I have seen numerous ways attempting to beat Oko decks, starting with maindeck [Card]Noxious Grasp[/Card]s. Other than modifying other Oko Decks to include these [Card]Noxious Grasp[/Card]s, I have also seen Rakdos Aristocrats fair well against Oko decks, as well as some Mono-Black Aggro decks. These decks are often aggressive enough to deal with Oko.
Other options aside, let’s be honest — this event is all about food. Now, that might be a little boring for coverage, but for the purposes of preparation it is quite a challenge to figure out which small tweak is going to make the difference in these countless mirrors. In testing it’s clear to me that there are merits to Bant, Sultai and Simic, which makes it a challenge to choose your top food deck.

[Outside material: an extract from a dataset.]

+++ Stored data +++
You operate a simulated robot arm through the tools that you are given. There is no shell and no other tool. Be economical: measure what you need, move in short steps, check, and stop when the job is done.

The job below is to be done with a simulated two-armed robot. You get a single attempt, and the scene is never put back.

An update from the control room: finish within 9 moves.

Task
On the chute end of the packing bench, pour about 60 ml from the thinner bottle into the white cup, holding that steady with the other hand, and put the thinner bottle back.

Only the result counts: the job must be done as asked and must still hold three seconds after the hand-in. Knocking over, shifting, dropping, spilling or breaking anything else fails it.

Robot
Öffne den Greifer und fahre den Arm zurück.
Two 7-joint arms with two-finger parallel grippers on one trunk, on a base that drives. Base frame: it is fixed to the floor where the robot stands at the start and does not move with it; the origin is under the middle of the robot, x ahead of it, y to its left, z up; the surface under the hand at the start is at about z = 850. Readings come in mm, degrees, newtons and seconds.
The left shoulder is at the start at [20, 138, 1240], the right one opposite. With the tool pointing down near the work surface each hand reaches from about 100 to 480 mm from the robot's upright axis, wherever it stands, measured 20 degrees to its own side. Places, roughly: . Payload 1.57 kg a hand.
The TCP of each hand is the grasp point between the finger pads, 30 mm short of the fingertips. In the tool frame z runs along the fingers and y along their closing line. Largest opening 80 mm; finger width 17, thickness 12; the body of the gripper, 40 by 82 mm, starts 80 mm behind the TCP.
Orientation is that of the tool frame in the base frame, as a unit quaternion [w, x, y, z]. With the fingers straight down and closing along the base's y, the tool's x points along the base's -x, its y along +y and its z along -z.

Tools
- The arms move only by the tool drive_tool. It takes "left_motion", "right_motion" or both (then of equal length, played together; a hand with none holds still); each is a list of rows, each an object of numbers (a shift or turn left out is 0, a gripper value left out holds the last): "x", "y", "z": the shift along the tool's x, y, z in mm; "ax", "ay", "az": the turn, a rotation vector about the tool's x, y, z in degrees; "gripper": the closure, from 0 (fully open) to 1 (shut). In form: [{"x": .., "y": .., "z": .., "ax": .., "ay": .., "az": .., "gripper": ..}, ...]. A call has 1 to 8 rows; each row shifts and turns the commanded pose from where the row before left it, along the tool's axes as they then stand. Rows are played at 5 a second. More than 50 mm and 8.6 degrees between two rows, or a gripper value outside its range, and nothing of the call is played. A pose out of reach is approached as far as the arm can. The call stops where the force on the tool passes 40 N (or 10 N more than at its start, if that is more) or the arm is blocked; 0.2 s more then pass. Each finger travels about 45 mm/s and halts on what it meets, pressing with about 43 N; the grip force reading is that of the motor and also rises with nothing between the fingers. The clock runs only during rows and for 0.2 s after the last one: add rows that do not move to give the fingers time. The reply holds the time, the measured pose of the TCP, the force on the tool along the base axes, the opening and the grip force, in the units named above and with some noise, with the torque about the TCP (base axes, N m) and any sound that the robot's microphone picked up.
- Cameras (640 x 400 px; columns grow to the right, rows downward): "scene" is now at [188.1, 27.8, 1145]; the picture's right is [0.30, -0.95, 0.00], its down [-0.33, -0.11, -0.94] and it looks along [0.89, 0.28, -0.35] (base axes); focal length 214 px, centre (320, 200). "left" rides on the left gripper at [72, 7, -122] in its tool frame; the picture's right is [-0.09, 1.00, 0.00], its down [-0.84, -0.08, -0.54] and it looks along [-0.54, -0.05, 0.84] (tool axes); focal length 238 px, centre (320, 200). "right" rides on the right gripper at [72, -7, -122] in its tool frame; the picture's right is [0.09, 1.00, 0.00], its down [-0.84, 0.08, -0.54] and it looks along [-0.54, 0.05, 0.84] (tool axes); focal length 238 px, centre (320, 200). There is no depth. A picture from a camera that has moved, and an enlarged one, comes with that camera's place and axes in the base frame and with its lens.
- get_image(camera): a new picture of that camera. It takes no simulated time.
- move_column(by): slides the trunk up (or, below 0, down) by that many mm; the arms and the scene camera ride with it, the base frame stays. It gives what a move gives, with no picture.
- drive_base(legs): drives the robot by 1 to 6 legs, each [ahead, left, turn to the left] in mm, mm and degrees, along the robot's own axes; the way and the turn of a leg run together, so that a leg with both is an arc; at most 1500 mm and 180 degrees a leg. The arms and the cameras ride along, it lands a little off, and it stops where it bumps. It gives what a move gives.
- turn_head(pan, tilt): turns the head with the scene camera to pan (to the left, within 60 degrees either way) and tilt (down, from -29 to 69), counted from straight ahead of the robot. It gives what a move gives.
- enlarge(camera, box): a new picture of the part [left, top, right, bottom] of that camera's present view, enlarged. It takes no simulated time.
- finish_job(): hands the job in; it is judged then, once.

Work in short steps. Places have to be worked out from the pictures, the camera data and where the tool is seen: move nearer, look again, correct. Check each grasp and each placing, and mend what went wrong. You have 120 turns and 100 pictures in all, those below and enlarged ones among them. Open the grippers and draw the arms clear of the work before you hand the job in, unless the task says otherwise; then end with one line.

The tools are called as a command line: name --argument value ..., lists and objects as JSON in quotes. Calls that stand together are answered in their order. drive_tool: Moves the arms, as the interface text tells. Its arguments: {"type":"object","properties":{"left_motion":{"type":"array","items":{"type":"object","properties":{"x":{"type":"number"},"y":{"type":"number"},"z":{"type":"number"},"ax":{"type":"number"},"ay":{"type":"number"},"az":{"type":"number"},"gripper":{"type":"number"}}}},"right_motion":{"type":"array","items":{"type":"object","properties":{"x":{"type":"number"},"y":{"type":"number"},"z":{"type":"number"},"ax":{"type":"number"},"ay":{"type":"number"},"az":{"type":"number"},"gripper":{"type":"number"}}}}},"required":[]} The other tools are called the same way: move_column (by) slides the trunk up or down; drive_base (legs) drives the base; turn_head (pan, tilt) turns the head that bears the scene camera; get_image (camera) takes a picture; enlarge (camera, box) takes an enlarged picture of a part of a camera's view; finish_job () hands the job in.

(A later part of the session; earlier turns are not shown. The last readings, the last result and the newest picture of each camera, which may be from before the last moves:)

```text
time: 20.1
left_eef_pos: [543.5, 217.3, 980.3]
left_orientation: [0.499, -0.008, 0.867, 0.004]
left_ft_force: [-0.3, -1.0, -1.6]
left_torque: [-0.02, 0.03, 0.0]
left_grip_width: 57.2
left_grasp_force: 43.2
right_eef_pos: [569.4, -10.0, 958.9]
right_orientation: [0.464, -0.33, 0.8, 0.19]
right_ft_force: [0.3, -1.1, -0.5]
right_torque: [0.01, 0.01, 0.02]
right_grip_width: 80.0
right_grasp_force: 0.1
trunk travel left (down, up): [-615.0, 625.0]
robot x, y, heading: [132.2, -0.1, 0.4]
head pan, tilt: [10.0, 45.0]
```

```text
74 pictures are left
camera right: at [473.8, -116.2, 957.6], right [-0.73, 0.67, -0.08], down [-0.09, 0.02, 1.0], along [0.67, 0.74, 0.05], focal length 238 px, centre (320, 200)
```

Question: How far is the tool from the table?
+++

That in mind, there are pros and cons to each choice. Bant offers some control of the board in [Card]Teferi, Time Raveler[/Card] and [Card]Deputy of Detention[/Card] while Sultai adds a lot of raw power and straight Simic is lean and tempo focused.
Testing Constructed formats has been easier for me than Limited, almost exclusively due to experience. I still have a lot of testing to get done in the new Standard format, but I wanted to set some goals related to the Standard portion of the MC also:
- Register a “good” deck
- Have a positive record in Standard matches
Even though it is my first MC, ideally I’d like to make day two and ultimately re-queue for the next professional event. I want to maintain a realistic perspective, but also push myself to do the best that I can. Being on the “Pro Tour” was never a dream I thought I could reach, and now that I’m here I don’t want to throw it away.
The MC is just hours away and I am a ball of excitement and anxiety. No matter what I am going to try my best and take in everything. This is a peak in my Magic career and hopefully one of the best weekends of my life. See you there.